┌──

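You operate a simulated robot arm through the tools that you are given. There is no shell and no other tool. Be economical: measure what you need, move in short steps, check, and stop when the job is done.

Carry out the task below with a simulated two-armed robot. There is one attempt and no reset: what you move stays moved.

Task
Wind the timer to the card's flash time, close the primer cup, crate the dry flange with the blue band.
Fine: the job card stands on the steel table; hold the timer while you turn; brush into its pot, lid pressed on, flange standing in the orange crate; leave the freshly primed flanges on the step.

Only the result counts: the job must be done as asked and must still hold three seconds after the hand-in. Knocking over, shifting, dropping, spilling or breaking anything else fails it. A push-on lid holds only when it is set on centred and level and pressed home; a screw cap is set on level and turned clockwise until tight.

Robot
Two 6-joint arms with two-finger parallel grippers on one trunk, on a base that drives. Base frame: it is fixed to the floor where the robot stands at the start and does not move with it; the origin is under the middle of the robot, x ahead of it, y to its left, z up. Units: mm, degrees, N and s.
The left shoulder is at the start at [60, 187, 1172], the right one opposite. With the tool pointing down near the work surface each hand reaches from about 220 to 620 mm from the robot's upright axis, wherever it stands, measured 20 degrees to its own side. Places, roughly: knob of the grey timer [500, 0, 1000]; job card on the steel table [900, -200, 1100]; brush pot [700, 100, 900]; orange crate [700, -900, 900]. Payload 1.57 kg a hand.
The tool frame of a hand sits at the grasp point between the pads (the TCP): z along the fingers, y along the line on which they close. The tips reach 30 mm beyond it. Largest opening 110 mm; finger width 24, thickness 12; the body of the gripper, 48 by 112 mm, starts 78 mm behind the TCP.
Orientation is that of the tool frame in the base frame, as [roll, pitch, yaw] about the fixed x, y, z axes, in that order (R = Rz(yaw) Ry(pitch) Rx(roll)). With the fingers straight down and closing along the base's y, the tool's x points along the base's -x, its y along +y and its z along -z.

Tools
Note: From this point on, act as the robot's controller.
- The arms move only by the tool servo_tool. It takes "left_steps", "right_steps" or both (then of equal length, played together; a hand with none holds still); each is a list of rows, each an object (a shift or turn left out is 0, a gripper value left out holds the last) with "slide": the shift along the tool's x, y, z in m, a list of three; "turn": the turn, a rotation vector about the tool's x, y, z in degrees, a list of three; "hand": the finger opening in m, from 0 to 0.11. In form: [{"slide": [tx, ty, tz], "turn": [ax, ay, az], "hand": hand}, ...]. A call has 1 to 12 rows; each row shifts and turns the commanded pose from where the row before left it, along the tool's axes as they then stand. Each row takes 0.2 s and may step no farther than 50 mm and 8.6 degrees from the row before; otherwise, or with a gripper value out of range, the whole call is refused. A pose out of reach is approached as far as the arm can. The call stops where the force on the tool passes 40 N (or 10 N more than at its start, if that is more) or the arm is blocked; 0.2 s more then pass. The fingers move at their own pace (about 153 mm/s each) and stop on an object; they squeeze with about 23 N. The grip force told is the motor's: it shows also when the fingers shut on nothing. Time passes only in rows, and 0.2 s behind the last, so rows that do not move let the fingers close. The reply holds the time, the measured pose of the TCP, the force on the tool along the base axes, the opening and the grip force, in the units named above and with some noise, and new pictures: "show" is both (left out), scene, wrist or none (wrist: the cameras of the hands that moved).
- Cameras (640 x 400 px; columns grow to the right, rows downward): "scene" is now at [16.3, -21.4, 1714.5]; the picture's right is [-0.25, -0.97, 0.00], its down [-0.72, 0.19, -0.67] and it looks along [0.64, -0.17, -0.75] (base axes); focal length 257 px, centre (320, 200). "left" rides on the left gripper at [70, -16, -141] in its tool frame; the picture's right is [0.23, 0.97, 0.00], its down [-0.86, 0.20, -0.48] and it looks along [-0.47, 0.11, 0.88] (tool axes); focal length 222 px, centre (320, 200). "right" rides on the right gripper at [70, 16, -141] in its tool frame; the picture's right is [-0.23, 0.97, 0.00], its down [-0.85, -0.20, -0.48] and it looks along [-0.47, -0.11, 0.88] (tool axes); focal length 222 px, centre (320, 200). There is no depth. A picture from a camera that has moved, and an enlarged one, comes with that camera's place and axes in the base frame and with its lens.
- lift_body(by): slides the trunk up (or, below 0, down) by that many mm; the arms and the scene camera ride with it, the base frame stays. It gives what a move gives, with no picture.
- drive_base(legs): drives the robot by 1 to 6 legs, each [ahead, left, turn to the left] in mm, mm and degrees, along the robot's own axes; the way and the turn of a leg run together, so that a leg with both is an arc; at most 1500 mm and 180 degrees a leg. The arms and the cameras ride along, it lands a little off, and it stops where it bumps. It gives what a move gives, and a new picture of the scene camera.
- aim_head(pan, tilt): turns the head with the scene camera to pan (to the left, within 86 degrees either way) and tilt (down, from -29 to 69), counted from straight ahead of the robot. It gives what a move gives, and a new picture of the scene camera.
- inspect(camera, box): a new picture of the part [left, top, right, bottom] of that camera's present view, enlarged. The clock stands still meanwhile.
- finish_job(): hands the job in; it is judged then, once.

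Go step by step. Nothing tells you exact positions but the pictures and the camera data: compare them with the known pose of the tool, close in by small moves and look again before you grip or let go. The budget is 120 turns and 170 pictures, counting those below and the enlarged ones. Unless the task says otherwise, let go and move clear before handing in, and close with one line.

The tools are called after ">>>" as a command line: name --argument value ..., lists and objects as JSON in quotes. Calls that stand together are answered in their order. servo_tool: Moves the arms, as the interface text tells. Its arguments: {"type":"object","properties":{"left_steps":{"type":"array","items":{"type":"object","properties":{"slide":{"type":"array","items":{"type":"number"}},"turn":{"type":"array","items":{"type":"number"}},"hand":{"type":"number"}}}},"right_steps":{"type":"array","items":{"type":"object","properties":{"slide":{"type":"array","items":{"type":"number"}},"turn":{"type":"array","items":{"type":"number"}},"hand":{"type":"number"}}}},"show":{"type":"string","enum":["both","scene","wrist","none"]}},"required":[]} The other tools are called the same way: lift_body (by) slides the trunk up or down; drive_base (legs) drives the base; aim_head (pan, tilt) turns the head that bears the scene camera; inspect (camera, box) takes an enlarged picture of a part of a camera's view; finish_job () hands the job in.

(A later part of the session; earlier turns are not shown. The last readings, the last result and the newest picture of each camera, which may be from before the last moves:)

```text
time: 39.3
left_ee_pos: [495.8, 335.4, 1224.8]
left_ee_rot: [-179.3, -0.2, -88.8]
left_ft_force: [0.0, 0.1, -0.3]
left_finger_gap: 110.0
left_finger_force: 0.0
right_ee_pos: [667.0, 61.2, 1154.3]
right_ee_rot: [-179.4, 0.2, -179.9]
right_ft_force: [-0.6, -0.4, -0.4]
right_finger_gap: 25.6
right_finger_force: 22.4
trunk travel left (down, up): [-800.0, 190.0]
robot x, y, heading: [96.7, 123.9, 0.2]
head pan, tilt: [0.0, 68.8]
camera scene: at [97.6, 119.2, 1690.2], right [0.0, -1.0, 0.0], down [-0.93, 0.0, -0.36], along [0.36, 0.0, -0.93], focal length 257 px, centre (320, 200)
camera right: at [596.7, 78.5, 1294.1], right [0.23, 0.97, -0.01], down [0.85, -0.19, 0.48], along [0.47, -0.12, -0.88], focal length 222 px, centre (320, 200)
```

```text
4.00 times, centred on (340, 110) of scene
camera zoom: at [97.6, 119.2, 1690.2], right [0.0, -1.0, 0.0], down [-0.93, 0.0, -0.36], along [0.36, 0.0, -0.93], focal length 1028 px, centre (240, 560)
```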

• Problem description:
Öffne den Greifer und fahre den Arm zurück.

└──

• Problem description:
Search the preceding listing for "crate" and extract every line where it is found.

• Task response:
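Wind the timer to the card's flash time, close the primer cup, crate the dry flange with the blue band.
Fine: the job card stands on the steel table; hold the timer while you turn; brush into its pot, lid pressed on, flange standing in the orange crate; leave the freshly primed flanges on the step.
The left shoulder is at the start at [60, 187, 1172], the right one opposite. With the tool pointing down near the work surface each hand reaches from about 220 to 620 mm from the robot's upright axis, wherever it stands, measured 20 degrees to its own side. Places, roughly: knob of the grey timer [500, 0, 1000]; job card on the steel table [900, -200, 1100]; brush pot [700, 100, 900]; orange crate [700, -900, 900]. Payload 1.57 kg a hand.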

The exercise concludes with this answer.